PAGE EXCERPT ::
Clarify (a) that notice of stockholders meetings may be given by electronic transmission and (b) clarify provisions for “householding” of notices, as permitted by the Maryland General Corporation Law (“MGCL”) and federal proxy rules.
   
Provide that directors will be elected by a plurality of the votes cast.
   

 
 
More fully develop the advance notice provisions for stockholder nominations for directors and stockholder business proposals. The amendments expand the information required to be disclosed by the stockholder making a proposal or nomination, including without limitation, the extent to which the stockholder proponent has entered into any hedging transaction or other arrangement with the effect or intent of mitigating or otherwise managing benefit, loss or risk of share price changes or increasing or decreasing the proponent’s voting power in the stock of the Company or any affiliate of the Company.
   
Delete the NASAA REIT Guidelines requirement that independent directors nominate replacements for vacancies among the independent directors’ positions.
   
Delete the section providing for no director liability for losses which occur by reason of the failure of the bank, trust company, savings and loan association or other institution with whom moneys or stock have been deposited.
   
Delete the section providing that, unless required by law, no director is obligated to give any bond or surety for the performance of his or her duties.
   
Delete the NASAA REIT Guidelines requirement that all Board committees be comprised of a majority of independent directors. While NYSE rules require that the Company’s committees be comprised of independent directors in order for the Company to list its shares of Common Stock, the NYSE definition of independence is much less restrictive than the NASAA REIT Guidelines definition.
   
Provide that, unless the Company consents in writing to an alternative forum, the state and federal courts in Baltimore, Maryland are the exclusive forum for certain litigation, including (a) derivative actions on behalf of the Company, (b) actions asserting claims of breach of any duty owed by any director, officer or employee of the Company, (c) actions asserting a claim against the Company or any director, officer or other employee arising under the MGCL, the Bylaws or the Company’s charter and (d) actions governed by the internal affairs doctrine.

DATA BLOCK ::
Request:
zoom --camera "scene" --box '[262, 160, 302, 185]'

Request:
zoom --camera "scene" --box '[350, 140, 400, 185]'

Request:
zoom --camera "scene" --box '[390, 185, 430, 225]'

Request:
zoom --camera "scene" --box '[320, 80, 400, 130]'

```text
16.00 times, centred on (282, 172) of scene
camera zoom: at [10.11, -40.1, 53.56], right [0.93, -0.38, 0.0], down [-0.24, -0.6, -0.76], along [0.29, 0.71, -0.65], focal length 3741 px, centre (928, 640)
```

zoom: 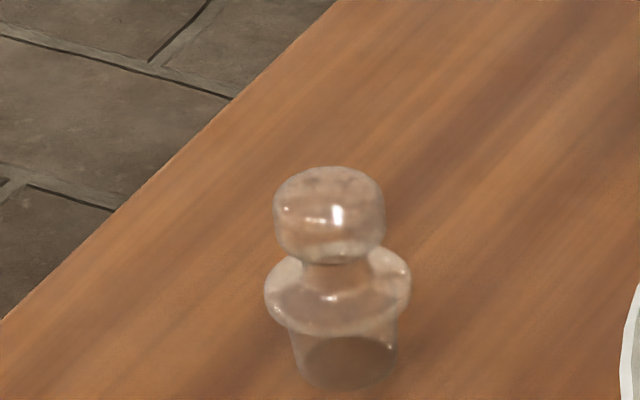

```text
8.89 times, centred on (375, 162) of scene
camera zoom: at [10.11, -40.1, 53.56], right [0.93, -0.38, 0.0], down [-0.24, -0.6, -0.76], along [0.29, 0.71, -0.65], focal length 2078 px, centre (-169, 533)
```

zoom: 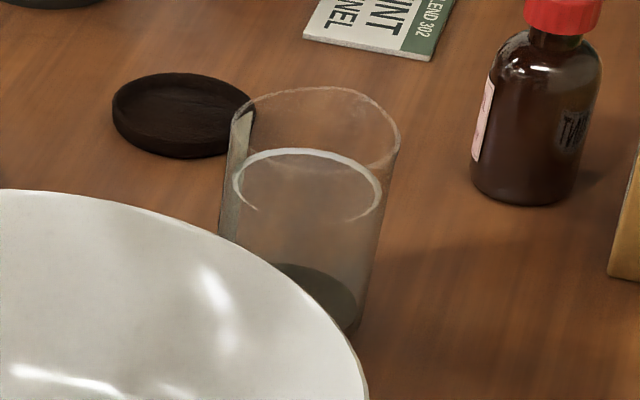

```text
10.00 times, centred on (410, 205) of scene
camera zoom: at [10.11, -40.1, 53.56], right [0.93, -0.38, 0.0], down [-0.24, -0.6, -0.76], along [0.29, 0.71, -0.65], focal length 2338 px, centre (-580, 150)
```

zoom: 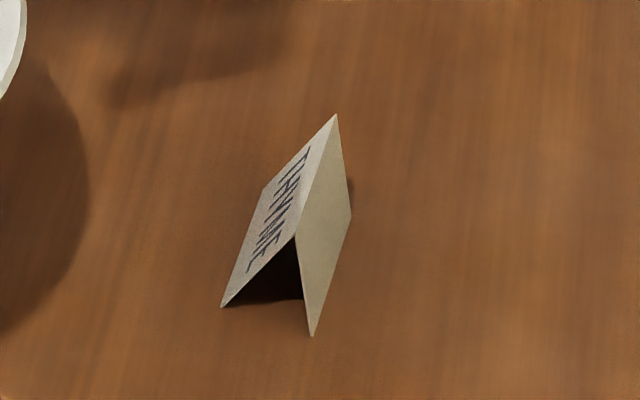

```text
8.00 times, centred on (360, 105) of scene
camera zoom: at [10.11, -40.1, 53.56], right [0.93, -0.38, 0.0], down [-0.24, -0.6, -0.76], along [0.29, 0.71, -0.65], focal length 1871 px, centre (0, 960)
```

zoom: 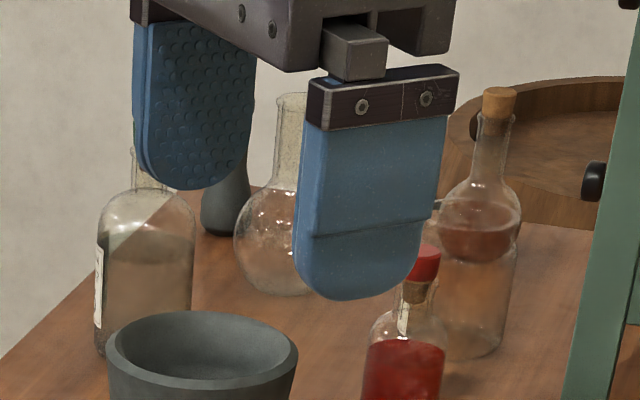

INSTRUCTIONS FOR THE TASK ::
Locate "Delete the NASAA REIT Guidelines requirement that independent" and "have been deposited." in the page excerpt, and write out these words with everything between them.

TASK OUTPUT ::
Delete the NASAA REIT Guidelines requirement that independent directors nominate replacements for vacancies among the independent directors’ positions.
   
Delete the section providing for no director liability for losses which occur by reason of the failure of the bank, trust company, savings and loan association or other institution with whom moneys or stock have been deposited.